What to produce:
Below is a listing; reproduce each line of it exactly.

Data extract:
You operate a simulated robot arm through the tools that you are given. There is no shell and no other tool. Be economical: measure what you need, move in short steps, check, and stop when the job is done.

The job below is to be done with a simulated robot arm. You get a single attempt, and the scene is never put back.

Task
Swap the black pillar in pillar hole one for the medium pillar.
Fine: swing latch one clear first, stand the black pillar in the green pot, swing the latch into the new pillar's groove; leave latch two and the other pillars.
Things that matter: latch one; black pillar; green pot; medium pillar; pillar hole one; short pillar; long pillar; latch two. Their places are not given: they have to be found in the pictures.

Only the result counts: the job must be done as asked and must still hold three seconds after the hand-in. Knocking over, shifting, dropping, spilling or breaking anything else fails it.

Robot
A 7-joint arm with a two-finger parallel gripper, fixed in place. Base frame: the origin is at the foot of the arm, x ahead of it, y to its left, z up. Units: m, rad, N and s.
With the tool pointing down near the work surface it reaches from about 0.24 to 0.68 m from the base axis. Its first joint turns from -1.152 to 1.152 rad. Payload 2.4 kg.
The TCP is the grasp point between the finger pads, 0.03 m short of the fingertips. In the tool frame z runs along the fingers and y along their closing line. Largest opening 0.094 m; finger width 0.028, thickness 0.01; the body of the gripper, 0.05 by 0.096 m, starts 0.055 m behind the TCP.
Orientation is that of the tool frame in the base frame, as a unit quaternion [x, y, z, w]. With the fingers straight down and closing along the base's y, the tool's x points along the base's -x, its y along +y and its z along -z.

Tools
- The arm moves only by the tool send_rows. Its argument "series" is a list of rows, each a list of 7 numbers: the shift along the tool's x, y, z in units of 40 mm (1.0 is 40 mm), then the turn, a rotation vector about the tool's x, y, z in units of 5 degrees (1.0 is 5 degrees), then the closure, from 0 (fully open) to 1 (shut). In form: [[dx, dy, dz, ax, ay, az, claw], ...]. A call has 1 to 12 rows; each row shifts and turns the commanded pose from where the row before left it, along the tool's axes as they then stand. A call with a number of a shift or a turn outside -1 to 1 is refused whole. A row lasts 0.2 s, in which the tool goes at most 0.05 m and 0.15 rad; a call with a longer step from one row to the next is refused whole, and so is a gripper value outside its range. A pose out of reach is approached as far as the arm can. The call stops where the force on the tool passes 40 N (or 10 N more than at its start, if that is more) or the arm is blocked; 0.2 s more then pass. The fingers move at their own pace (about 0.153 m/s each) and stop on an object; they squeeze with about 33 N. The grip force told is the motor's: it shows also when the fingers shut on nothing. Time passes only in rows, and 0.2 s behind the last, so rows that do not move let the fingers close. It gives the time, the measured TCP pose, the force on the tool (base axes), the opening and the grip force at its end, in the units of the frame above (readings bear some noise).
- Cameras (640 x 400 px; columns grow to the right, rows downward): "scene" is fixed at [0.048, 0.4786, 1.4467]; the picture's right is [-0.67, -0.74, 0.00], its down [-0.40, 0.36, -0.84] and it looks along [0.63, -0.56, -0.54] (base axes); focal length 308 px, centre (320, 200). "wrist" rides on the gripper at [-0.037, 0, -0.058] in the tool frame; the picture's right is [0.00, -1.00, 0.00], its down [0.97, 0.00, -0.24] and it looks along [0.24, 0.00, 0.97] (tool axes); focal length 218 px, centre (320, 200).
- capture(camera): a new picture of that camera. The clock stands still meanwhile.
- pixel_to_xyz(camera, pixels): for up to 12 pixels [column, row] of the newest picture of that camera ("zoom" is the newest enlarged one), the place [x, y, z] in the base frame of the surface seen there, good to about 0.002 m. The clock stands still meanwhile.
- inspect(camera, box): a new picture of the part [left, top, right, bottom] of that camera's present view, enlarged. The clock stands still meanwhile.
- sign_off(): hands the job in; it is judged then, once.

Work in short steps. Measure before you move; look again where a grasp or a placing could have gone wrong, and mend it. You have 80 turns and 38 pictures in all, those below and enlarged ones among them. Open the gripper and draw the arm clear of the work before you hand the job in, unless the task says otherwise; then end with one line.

Result of the exercise:
You operate a simulated robot arm through the tools that you are given. There is no shell and no other tool. Be economical: measure what you need, move in short steps, check, and stop when the job is done.

The job below is to be done with a simulated robot arm. You get a single attempt, and the scene is never put back.

Task
Swap the black pillar in pillar hole one for the medium pillar.
Fine: swing latch one clear first, stand the black pillar in the green pot, swing the latch into the new pillar's groove; leave latch two and the other pillars.
Things that matter: latch one; black pillar; green pot; medium pillar; pillar hole one; short pillar; long pillar; latch two. Their places are not given: they have to be found in the pictures.

Only the result counts: the job must be done as asked and must still hold three seconds after the hand-in. Knocking over, shifting, dropping, spilling or breaking anything else fails it.

Robot
A 7-joint arm with a two-finger parallel gripper, fixed in place. Base frame: the origin is at the foot of the arm, x ahead of it, y to its left, z up. Units: m, rad, N and s.
With the tool pointing down near the work surface it reaches from about 0.24 to 0.68 m from the base axis. Its first joint turns from -1.152 to 1.152 rad. Payload 2.4 kg.
The TCP is the grasp point between the finger pads, 0.03 m short of the fingertips. In the tool frame z runs along the fingers and y along their closing line. Largest opening 0.094 m; finger width 0.028, thickness 0.01; the body of the gripper, 0.05 by 0.096 m, starts 0.055 m behind the TCP.
Orientation is that of the tool frame in the base frame, as a unit quaternion [x, y, z, w]. With the fingers straight down and closing along the base's y, the tool's x points along the base's -x, its y along +y and its z along -z.

Tools
- The arm moves only by the tool send_rows. Its argument "series" is a list of rows, each a list of 7 numbers: the shift along the tool's x, y, z in units of 40 mm (1.0 is 40 mm), then the turn, a rotation vector about the tool's x, y, z in units of 5 degrees (1.0 is 5 degrees), then the closure, from 0 (fully open) to 1 (shut). In form: [[dx, dy, dz, ax, ay, az, claw], ...]. A call has 1 to 12 rows; each row shifts and turns the commanded pose from where the row before left it, along the tool's axes as they then stand. A call with a number of a shift or a turn outside -1 to 1 is refused whole. A row lasts 0.2 s, in which the tool goes at most 0.05 m and 0.15 rad; a call with a longer step from one row to the next is refused whole, and so is a gripper value outside its range. A pose out of reach is approached as far as the arm can. The call stops where the force on the tool passes 40 N (or 10 N more than at its start, if that is more) or the arm is blocked; 0.2 s more then pass. The fingers move at their own pace (about 0.153 m/s each) and stop on an object; they squeeze with about 33 N. The grip force told is the motor's: it shows also when the fingers shut on nothing. Time passes only in rows, and 0.2 s behind the last, so rows that do not move let the fingers close. It gives the time, the measured TCP pose, the force on the tool (base axes), the opening and the grip force at its end, in the units of the frame above (readings bear some noise).
- Cameras (640 x 400 px; columns grow to the right, rows downward): "scene" is fixed at [0.048, 0.4786, 1.4467]; the picture's right is [-0.67, -0.74, 0.00], its down [-0.40, 0.36, -0.84] and it looks along [0.63, -0.56, -0.54] (base axes); focal length 308 px, centre (320, 200). "wrist" rides on the gripper at [-0.037, 0, -0.058] in the tool frame; the picture's right is [0.00, -1.00, 0.00], its down [0.97, 0.00, -0.24] and it looks along [0.24, 0.00, 0.97] (tool axes); focal length 218 px, centre (320, 200).
- capture(camera): a new picture of that camera. The clock stands still meanwhile.
- pixel_to_xyz(camera, pixels): for up to 12 pixels [column, row] of the newest picture of that camera ("zoom" is the newest enlarged one), the place [x, y, z] in the base frame of the surface seen there, good to about 0.002 m. The clock stands still meanwhile.
- inspect(camera, box): a new picture of the part [left, top, right, bottom] of that camera's present view, enlarged. The clock stands still meanwhile.
- sign_off(): hands the job in; it is judged then, once.

Work in short steps. Measure before you move; look again where a grasp or a placing could have gone wrong, and mend it. You have 80 turns and 38 pictures in all, those below and enlarged ones among them. Open the gripper and draw the arm clear of the work before you hand the job in, unless the task says otherwise; then end with one line.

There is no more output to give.